[YOUR GOAL]: Within the listing below, locate all lines containing the word "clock". Copy each one.

(begin)

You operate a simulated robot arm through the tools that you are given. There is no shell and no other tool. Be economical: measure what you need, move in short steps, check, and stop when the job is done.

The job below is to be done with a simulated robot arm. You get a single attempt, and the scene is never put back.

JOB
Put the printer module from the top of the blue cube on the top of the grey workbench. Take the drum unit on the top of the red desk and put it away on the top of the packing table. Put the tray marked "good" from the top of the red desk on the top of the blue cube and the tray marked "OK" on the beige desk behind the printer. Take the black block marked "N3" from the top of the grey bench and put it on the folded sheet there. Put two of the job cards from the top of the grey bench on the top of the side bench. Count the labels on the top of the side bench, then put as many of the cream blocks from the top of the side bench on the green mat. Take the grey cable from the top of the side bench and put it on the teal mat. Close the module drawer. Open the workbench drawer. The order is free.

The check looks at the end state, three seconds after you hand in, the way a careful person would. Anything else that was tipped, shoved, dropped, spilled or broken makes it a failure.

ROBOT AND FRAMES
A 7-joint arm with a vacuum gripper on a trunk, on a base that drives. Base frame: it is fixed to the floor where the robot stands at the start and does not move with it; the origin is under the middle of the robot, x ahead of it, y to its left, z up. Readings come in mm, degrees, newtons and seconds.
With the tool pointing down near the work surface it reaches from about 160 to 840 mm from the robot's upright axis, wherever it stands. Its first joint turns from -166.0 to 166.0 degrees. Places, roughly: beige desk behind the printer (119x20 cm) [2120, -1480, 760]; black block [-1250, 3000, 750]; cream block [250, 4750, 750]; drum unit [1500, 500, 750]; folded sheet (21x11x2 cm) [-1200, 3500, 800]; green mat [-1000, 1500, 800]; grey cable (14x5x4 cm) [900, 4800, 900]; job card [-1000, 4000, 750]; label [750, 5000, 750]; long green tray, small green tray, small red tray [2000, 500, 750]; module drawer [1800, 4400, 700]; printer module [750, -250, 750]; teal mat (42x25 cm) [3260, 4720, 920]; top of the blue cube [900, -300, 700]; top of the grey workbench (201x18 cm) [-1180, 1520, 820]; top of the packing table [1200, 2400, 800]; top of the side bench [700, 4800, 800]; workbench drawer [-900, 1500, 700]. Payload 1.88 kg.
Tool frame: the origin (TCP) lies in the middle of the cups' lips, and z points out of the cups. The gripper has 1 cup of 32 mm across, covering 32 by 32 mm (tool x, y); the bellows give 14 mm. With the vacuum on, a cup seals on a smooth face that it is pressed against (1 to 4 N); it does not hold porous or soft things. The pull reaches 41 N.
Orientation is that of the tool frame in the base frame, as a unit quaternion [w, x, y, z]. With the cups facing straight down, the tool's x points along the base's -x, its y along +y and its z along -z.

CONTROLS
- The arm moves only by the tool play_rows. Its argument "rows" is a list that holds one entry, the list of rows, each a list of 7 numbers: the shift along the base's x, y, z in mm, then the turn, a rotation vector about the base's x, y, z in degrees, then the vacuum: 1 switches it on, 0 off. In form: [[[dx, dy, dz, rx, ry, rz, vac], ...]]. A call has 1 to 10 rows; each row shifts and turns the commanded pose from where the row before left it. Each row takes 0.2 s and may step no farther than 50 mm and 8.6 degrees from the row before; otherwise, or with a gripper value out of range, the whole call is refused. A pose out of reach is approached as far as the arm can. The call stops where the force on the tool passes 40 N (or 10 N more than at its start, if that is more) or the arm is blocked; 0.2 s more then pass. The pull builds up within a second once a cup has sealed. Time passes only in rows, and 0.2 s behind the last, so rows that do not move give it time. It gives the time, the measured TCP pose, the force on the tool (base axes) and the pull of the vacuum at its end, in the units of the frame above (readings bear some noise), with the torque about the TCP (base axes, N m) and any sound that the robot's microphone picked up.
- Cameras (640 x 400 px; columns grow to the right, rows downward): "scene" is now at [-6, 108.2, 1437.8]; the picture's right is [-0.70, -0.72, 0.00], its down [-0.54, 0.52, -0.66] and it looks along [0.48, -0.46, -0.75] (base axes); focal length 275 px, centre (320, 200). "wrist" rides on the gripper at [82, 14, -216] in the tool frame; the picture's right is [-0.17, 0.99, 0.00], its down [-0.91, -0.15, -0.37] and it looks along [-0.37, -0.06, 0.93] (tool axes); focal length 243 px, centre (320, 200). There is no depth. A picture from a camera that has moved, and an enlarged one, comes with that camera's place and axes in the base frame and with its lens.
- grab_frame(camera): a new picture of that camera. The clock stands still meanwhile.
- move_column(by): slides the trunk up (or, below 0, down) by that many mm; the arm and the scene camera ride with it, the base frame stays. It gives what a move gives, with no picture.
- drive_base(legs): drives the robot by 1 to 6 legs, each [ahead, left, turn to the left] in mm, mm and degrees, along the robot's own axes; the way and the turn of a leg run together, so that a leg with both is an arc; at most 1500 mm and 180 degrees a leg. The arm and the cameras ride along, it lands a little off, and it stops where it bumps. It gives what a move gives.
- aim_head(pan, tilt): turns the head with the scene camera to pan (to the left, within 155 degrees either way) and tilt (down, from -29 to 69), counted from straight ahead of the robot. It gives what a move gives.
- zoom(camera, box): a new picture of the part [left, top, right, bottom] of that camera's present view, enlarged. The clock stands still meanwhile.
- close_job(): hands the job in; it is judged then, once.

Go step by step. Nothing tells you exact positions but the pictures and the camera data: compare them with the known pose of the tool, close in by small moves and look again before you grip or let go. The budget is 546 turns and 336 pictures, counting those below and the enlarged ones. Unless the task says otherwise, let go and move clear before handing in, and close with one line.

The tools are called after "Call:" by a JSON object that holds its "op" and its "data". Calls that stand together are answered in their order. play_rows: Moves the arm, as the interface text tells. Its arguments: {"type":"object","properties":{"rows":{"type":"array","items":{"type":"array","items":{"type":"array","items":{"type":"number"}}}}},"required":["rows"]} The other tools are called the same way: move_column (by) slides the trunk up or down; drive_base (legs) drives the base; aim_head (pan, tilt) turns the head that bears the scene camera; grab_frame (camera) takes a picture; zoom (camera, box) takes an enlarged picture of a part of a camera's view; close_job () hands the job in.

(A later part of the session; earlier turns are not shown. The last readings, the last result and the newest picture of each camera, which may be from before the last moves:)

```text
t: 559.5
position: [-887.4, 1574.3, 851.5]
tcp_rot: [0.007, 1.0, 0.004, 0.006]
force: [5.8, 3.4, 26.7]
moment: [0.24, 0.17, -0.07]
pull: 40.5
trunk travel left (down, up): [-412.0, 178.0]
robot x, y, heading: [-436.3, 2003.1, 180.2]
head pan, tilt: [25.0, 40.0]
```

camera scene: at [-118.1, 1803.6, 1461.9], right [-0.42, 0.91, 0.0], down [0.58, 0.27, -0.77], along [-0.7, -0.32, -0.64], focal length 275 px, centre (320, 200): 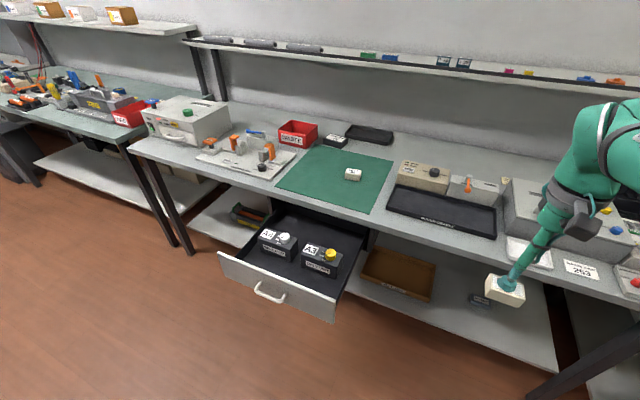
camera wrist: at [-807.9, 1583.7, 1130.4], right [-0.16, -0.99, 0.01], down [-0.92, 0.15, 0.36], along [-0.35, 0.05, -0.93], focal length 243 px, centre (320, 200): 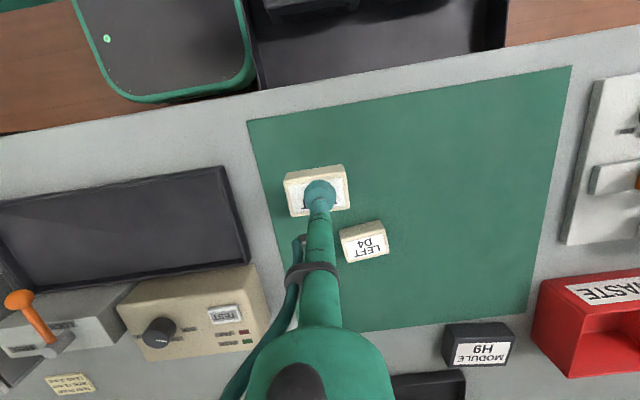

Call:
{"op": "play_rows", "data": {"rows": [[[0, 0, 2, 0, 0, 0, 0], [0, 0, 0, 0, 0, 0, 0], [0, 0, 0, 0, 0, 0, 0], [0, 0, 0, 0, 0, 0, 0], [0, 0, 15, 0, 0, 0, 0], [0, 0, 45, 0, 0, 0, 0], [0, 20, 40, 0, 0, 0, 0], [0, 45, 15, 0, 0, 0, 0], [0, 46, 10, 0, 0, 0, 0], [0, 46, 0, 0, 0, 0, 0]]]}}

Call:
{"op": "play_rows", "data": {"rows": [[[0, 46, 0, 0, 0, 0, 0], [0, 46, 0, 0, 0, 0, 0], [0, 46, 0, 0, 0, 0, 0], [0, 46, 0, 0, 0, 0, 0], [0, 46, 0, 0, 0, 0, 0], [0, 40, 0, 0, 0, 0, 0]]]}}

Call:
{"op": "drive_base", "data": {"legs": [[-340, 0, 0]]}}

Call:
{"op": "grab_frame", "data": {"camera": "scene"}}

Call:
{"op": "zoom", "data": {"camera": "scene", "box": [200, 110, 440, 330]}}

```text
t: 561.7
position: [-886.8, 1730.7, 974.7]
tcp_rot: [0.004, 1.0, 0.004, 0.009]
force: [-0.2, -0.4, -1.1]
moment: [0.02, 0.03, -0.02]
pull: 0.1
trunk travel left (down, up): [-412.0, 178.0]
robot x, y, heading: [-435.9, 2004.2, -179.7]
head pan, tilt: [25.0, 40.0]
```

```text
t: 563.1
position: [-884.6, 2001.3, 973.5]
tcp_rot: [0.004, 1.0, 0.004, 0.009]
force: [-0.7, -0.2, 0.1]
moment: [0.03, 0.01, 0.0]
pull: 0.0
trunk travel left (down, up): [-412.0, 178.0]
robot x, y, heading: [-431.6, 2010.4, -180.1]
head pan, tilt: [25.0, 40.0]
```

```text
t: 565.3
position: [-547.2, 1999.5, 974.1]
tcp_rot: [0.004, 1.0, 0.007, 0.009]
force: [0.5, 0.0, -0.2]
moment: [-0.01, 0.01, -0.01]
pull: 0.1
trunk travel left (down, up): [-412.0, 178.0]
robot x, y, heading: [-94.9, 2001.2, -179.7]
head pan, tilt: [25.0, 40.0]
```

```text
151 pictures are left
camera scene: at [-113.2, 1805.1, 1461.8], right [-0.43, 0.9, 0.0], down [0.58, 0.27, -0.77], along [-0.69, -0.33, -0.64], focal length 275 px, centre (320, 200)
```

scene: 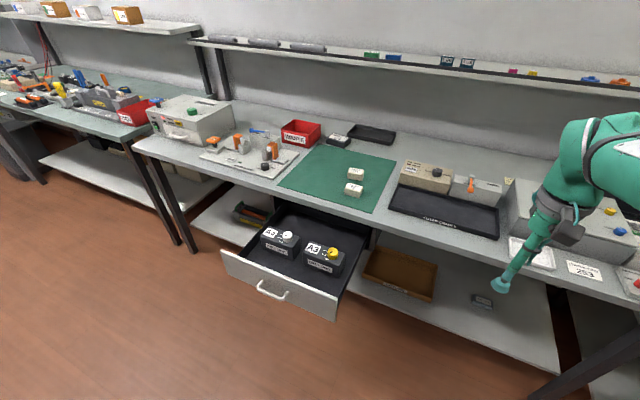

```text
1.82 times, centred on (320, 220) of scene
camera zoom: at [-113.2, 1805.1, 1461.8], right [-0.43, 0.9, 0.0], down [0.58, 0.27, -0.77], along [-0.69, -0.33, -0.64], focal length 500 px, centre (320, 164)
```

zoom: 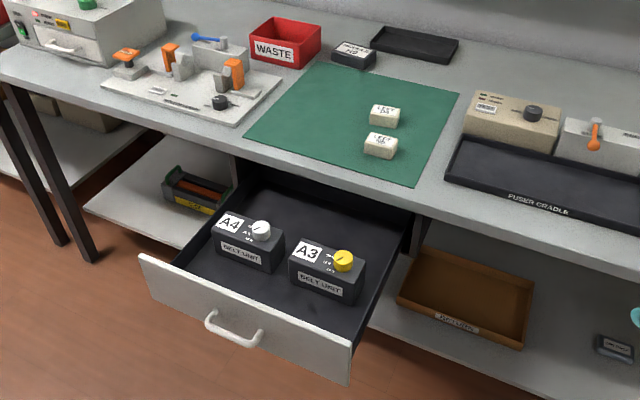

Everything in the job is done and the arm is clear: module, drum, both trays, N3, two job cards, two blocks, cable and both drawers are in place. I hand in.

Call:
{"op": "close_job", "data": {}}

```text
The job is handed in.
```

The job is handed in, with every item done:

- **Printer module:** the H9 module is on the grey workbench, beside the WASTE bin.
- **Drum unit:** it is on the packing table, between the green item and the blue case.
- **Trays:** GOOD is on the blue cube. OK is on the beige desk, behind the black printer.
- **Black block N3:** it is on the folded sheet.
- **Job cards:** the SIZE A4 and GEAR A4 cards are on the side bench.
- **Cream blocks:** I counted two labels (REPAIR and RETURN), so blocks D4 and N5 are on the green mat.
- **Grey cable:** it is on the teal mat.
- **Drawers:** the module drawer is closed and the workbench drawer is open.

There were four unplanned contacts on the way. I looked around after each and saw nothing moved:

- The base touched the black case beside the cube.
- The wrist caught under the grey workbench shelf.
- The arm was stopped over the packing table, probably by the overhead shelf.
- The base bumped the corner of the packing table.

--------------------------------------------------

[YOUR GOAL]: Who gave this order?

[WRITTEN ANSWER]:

(end)

[WRITTEN ANSWER]:
- grab_frame(camera): a new picture of that camera. The clock stands still meanwhile.
- zoom(camera, box): a new picture of the part [left, top, right, bottom] of that camera's present view, enlarged. The clock stands still meanwhile.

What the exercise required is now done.